**Exercise requirements:**
Give only the number of lines that include the string "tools".

— Begin Stored data —

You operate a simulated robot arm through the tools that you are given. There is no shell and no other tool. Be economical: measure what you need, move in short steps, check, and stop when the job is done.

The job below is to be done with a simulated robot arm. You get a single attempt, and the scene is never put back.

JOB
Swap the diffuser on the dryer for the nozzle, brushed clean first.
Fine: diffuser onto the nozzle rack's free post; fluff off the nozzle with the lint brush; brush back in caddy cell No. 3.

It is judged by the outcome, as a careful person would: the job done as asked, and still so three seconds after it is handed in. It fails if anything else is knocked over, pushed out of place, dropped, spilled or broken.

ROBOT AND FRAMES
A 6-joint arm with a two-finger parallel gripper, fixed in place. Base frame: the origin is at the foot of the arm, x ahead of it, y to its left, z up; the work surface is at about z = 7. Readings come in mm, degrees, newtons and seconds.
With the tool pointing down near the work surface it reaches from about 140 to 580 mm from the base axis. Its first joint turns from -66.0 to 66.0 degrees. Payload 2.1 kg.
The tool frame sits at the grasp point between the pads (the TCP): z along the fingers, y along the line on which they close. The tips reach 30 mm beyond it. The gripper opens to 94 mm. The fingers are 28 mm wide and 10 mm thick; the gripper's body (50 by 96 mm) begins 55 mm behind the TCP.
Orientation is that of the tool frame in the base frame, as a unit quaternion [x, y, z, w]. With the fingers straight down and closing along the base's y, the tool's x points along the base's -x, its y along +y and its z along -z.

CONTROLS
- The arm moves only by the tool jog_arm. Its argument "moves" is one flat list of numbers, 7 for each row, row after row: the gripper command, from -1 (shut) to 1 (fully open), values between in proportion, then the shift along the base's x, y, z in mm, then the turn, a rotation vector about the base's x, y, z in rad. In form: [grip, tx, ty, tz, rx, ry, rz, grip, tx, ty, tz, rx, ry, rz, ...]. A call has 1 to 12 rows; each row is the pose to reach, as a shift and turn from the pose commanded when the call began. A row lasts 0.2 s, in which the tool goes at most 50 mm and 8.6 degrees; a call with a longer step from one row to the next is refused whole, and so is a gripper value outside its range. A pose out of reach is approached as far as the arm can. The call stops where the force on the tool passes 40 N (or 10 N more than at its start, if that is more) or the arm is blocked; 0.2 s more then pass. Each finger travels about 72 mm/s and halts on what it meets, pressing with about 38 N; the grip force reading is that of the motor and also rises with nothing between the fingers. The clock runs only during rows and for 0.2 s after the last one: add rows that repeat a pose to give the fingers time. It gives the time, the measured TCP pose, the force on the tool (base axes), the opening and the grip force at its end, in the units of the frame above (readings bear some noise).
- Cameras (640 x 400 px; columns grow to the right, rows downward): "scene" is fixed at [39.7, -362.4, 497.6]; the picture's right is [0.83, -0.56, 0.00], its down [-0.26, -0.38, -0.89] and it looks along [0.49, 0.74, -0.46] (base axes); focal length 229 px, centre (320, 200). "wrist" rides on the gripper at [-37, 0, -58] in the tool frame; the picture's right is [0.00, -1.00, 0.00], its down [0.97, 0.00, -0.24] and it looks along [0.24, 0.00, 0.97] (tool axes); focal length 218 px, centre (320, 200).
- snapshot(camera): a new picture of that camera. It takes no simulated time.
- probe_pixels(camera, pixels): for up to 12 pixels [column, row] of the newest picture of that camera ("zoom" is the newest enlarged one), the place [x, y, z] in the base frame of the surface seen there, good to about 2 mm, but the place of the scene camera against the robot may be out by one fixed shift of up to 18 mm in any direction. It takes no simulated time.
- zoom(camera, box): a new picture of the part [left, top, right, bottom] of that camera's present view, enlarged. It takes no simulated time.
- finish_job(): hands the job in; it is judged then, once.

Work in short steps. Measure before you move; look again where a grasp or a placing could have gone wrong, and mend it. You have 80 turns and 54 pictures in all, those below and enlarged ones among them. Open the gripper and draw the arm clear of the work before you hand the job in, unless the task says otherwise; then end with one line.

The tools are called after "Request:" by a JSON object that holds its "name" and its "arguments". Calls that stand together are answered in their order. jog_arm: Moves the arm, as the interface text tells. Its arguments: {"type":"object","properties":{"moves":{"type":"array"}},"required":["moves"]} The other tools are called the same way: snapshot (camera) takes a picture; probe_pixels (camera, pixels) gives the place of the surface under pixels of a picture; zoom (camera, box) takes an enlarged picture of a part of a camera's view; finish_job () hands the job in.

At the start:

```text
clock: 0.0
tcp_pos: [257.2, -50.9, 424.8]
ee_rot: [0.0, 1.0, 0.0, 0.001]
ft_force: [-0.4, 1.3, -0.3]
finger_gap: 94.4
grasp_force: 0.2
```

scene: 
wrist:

— End Stored data —

**Full response:**
2